# Task objective
Reproduce exactly the lines from the line with "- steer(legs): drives" through the line with "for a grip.", both included, and no other lines. Give them as a Markdown table with the columns Place and Line content: a running number and the line, blank lines left out.

# Dataset content
(begin)

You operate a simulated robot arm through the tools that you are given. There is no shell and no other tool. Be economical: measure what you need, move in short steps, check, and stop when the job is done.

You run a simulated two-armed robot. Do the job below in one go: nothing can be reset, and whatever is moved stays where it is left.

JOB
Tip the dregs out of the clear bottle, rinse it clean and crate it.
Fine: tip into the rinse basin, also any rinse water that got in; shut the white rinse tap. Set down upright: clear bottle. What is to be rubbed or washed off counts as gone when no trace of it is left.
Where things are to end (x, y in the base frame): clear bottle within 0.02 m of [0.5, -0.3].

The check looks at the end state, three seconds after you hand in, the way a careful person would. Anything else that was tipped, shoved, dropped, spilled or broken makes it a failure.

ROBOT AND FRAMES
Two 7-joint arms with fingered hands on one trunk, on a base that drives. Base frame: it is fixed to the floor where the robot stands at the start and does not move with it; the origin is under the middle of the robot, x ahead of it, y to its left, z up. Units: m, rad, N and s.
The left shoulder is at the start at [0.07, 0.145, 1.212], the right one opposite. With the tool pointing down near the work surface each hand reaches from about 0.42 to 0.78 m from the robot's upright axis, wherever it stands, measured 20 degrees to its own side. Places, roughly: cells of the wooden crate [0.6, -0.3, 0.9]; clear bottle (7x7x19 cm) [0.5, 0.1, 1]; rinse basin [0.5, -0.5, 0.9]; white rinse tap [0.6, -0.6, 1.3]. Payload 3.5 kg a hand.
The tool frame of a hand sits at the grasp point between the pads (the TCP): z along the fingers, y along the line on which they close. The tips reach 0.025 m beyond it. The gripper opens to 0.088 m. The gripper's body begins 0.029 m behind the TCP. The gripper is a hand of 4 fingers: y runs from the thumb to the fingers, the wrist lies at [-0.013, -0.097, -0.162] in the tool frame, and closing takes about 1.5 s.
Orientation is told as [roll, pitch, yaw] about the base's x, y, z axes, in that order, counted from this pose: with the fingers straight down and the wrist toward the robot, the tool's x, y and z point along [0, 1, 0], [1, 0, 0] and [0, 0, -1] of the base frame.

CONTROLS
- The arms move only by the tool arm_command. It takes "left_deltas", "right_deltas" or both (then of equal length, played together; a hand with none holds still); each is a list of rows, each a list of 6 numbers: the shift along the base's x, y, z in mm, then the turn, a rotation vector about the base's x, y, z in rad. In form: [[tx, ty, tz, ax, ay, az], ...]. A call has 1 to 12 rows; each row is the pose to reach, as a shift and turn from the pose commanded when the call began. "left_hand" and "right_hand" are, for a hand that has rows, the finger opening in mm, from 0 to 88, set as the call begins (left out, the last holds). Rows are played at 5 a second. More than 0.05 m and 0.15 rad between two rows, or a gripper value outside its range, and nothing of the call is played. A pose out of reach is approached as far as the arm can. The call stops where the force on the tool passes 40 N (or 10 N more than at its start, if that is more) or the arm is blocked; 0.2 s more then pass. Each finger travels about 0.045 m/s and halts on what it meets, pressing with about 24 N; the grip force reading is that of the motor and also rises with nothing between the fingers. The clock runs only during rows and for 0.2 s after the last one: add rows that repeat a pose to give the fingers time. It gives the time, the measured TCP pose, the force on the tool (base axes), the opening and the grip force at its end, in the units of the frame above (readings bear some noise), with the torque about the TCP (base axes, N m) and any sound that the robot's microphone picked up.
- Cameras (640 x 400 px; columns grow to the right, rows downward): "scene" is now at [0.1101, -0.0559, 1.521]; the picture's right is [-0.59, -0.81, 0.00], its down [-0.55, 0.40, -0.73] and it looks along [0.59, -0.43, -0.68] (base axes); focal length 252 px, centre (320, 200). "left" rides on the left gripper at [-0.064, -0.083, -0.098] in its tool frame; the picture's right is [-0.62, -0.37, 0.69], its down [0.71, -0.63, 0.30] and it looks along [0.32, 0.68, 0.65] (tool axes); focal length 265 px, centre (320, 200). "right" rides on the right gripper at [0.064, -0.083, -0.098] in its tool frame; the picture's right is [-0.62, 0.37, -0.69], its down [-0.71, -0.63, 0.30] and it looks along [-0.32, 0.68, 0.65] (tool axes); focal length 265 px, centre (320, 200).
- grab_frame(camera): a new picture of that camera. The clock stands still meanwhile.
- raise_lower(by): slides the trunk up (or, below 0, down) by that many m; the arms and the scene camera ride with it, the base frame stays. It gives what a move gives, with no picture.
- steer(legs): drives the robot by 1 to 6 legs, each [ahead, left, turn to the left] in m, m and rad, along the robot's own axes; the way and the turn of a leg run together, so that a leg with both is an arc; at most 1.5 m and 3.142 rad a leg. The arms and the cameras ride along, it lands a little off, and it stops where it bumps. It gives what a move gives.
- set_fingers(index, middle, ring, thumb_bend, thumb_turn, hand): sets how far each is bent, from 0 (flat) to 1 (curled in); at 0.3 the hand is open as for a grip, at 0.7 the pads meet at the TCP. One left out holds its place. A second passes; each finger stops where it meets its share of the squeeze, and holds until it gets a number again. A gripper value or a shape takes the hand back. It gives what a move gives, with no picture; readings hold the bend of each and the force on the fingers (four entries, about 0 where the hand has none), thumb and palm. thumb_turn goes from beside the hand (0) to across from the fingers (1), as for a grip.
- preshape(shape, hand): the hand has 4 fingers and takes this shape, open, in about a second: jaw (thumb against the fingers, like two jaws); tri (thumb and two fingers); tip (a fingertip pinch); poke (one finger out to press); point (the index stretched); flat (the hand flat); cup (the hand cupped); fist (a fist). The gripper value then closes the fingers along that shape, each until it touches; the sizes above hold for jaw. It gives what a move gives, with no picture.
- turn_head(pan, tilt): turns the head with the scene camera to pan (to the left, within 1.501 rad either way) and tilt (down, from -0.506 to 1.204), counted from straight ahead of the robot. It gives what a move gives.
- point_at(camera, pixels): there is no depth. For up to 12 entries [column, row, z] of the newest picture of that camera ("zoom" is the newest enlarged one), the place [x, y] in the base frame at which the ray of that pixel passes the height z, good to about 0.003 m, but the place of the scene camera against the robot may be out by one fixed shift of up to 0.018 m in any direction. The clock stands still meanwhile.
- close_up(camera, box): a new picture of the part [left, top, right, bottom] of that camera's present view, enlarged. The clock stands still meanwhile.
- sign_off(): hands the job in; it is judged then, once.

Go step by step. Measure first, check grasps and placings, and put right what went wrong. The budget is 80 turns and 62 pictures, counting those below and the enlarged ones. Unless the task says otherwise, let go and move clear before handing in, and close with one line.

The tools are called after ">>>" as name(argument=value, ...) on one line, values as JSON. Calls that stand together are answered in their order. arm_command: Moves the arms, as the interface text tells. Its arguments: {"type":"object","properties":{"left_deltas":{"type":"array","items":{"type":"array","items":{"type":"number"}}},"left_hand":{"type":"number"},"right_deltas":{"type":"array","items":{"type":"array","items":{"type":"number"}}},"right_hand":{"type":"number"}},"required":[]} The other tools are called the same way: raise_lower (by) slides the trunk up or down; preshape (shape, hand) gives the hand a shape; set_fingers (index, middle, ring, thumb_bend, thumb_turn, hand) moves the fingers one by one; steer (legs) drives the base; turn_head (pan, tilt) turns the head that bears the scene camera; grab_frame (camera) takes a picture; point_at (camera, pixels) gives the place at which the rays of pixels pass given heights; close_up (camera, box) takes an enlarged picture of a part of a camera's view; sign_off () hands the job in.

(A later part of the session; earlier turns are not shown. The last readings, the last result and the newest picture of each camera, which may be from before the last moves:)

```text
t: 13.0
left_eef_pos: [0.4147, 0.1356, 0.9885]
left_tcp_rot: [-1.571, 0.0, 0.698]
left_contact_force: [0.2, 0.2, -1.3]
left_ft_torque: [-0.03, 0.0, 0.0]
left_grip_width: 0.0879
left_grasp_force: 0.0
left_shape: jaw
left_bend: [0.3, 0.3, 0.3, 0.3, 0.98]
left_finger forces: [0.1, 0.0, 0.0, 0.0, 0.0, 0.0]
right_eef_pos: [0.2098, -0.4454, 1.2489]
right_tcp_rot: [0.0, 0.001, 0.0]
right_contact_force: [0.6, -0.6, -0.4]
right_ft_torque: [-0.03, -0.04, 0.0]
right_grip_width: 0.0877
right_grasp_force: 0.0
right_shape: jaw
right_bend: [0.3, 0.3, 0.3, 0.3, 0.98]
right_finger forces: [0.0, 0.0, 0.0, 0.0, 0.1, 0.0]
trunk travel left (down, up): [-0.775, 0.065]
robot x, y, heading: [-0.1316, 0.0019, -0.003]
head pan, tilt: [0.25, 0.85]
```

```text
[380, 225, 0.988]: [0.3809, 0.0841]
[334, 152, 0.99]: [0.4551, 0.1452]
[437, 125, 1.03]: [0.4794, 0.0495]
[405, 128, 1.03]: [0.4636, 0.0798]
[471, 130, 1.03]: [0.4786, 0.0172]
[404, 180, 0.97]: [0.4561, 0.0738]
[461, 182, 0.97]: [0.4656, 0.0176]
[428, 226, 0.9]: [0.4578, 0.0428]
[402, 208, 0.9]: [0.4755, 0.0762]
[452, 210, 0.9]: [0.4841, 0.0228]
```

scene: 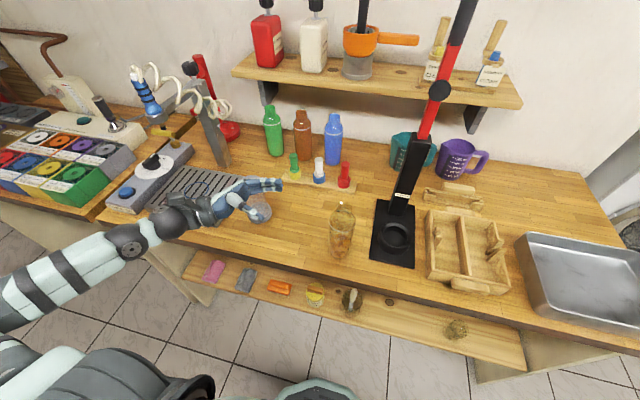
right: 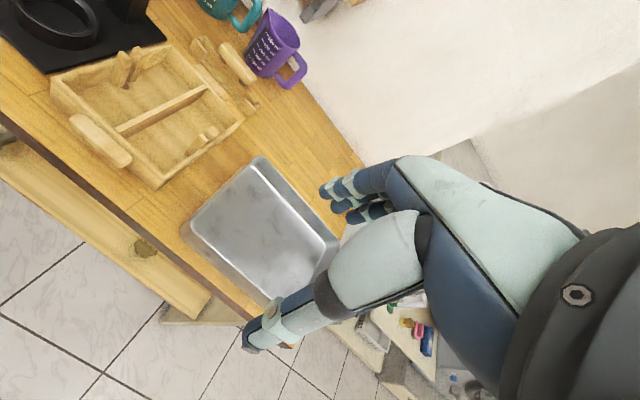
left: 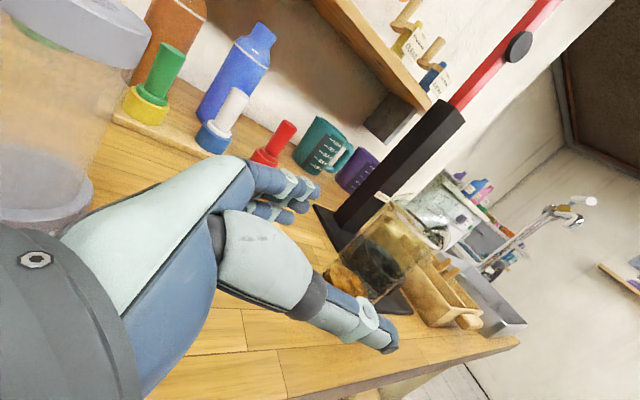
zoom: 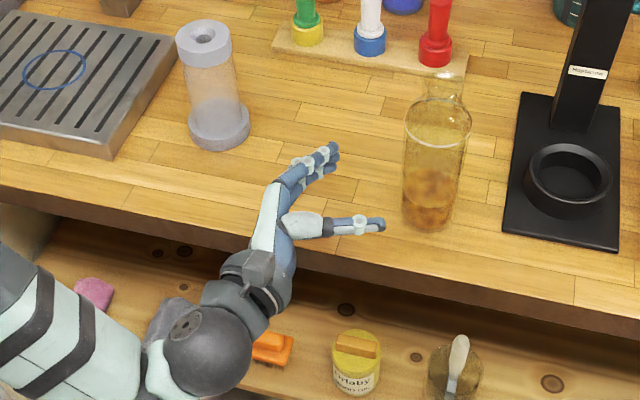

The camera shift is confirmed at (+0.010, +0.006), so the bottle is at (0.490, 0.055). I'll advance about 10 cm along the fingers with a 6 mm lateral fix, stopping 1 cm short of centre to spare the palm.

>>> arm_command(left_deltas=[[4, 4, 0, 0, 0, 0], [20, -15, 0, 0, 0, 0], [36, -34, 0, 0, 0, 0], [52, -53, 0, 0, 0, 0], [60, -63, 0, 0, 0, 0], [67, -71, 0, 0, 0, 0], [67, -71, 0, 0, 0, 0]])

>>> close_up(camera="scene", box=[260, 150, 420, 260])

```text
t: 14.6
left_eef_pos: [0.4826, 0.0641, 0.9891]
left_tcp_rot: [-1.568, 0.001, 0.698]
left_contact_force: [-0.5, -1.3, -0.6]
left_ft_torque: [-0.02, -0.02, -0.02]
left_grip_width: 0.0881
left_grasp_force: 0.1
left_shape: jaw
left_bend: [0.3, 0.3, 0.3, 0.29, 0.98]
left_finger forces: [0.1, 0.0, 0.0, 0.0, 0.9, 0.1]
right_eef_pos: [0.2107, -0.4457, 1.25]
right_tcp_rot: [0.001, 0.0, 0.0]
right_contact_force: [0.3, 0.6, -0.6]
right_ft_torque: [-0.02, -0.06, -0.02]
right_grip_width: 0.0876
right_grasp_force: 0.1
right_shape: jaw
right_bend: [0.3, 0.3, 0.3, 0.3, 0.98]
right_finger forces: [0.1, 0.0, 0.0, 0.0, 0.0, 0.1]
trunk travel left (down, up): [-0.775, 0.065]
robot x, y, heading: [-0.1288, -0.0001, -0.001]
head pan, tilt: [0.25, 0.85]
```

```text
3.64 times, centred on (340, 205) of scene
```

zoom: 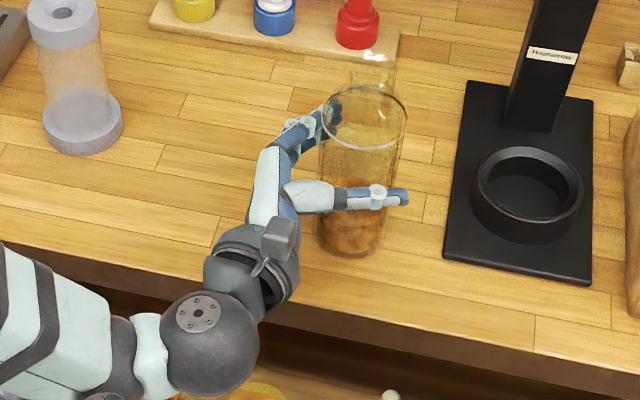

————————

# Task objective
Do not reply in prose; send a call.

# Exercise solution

(end)

# Exercise solution
| Place | Line content |
|---|---|
| 1 | - steer(legs): drives the robot by 1 to 6 legs, each [ahead, left, turn to the left] in m, m and rad, along the robot's own axes; the way and the turn of a leg run together, so that a leg with both is an arc; at most 1.5 m and 3.142 rad a leg. The arms and the cameras ride along, it lands a little off, and it stops where it bumps. It gives what a move gives. |
| 2 | - set_fingers(index, middle, ring, thumb_bend, thumb_turn, hand): sets how far each is bent, from 0 (flat) to 1 (curled in); at 0.3 the hand is open as for a grip, at 0.7 the pads meet at the TCP. One left out holds its place. A second passes; each finger stops where it meets its share of the squeeze, and holds until it gets a number again. A gripper value or a shape takes the hand back. It gives what a move gives, with no picture; readings hold the bend of each and the force on the fingers (four entries, about 0 where the hand has none), thumb and palm. thumb_turn goes from beside the hand (0) to across from the fingers (1), as for a grip. |